Moloka'i hospital lays off six workers

By Christie Wilson
Neighbor Island Editor

Moloka'i General Hospital, a subsidiary of Queen's Health Systems, is cutting six workers because of a $451,000 budget shortfall.

The layoffs are the first in the history of the rural hospital, founded in the 1930s by the Episcopal Church to provide health care to Hawaiian homesteaders in Ho'olehua.

The Sept. 12 layoffs include building and grounds workers, a clerk and an activities aide at the 30-bed hospital. Two are nonunion; four are with the United Public Workers union. The layoffs leave Moloka'i General with 107 workers.

The departing workers will receive severance pay, vacation leave and health insurance based on years of service, said Dr.
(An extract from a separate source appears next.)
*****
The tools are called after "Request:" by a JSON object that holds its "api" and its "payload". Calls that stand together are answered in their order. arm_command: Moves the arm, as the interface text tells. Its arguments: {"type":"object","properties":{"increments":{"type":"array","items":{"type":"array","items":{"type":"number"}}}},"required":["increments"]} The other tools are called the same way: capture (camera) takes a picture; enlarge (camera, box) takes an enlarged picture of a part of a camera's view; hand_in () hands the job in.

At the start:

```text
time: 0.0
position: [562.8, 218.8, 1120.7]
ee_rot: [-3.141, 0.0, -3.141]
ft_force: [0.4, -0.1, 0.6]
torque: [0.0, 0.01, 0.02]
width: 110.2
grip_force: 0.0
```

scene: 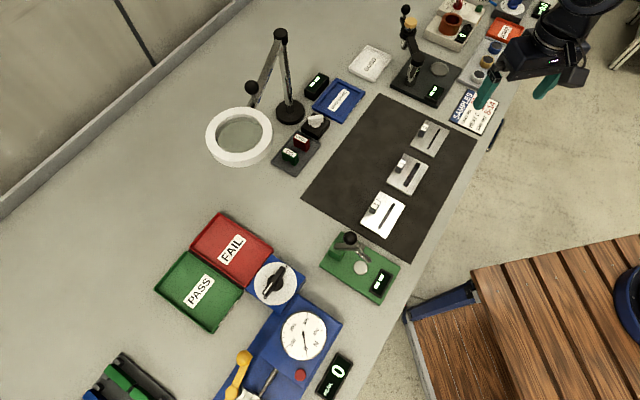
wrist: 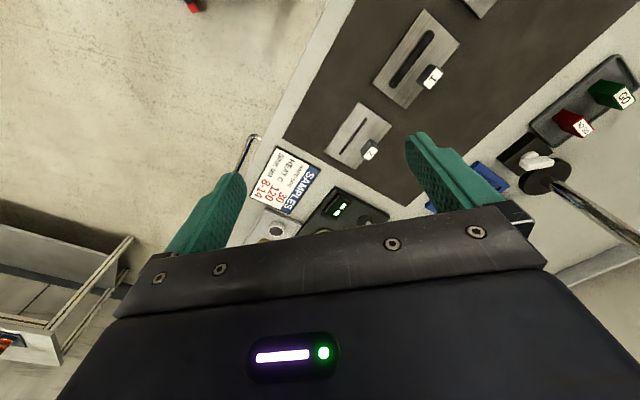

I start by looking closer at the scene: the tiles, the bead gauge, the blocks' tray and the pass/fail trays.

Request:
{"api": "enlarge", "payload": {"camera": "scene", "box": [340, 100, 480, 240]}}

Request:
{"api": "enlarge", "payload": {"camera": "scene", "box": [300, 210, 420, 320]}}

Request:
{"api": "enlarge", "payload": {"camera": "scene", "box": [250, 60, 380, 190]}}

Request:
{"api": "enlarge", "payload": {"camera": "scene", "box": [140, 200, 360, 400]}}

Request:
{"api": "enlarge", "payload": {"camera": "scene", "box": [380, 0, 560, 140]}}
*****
Emmett Aluli, executive director.

Aluli said the layoffs have nothing to do with a five-week walkout earlier this summer by five of the hospital's six registered nurses over pay raises and other issues.

"This was a very difficult decision to make," Aluli said.

Moloka'i General — the island's only hospital — receives a $2.2 million subsidy from Queen's Health Systems and a $700,000 subsidy from the state in its budget for this fiscal year.

Moloka'i General has an average daily acute-care census of less than one patient per day. Its emergency room treats 10 to 12 people a day, and there are 12 long-term-care patients, Aluli said.


Correction: A previous version of this story gave an incorrect number of total number of employees at the hospital.